Although the Krama system existed in the beginning of kali-yuga, having been introduced by the sage Durvasa, it was reintroduced at the end of the 7th century A.D. in Kashmir by the sage Erakanatha,
who was also known as Shivanandanatha. Shivanandanatha had only three chief disciples which he initiated into the Krama system. Because in this system predominance is given only to shakti, all three were females. Their names were Keyuravati, Madanika, and Kalyanika. They were quite prominent and were completely informed in the Krama system. Afterwards, these ladies also initiated disciples, which were both male and female.
The fourth system, which comprises the Trika philosophy, is called the Spanda system. The word spanda means “movement.”
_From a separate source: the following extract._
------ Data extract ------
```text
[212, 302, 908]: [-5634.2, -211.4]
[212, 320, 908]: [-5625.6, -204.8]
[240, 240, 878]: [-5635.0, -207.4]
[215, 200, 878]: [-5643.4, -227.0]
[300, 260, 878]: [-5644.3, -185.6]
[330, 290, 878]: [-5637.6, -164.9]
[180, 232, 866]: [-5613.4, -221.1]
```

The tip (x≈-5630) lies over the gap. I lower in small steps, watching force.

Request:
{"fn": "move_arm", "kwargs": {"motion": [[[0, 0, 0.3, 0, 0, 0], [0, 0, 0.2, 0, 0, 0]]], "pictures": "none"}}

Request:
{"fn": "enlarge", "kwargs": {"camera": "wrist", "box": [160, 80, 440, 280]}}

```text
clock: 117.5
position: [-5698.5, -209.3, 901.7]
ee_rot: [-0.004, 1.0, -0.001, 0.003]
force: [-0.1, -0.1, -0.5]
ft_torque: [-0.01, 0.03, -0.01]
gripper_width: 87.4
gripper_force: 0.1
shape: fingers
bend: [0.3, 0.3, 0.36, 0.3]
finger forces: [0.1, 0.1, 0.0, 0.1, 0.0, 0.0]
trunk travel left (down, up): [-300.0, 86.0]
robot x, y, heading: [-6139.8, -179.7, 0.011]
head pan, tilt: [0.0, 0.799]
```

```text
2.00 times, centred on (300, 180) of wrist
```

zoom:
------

“The Spanda school recognizes that nothing can exist without movement. Where there is movement there is life, and where there is no movement that is lifelessness.”
They realize that there is movement in wakefulness, dreaming, deep sleep, and turya [void]. Though some thinkers argue that there is no movement in deep sleep the philosophers of the Spanda system realize that nothing can exist without movement.
The teachings of the Spanda system, which is an important practical system, are found embodied in the “Vijnana Bhairava Tantra,” the “Svacchanda Tantra,” and in the 6th chapter of the “Tantraloka.”
The Spanda System was introduced in Kashmir by the great sage Vasuguptanatha at the beginning of the 8th century A.D. Vasuguptanatha is the author of both the “Shiva Sutras” and the “Spanda Karikas.” The disciple of Vasuguptanatha was Kallata.
Some teachers think that the “Spanda Karikas” were not composed by Vasuguptanatha but rather by his disciple Kallata. This theory, however, is absolutely incorrect.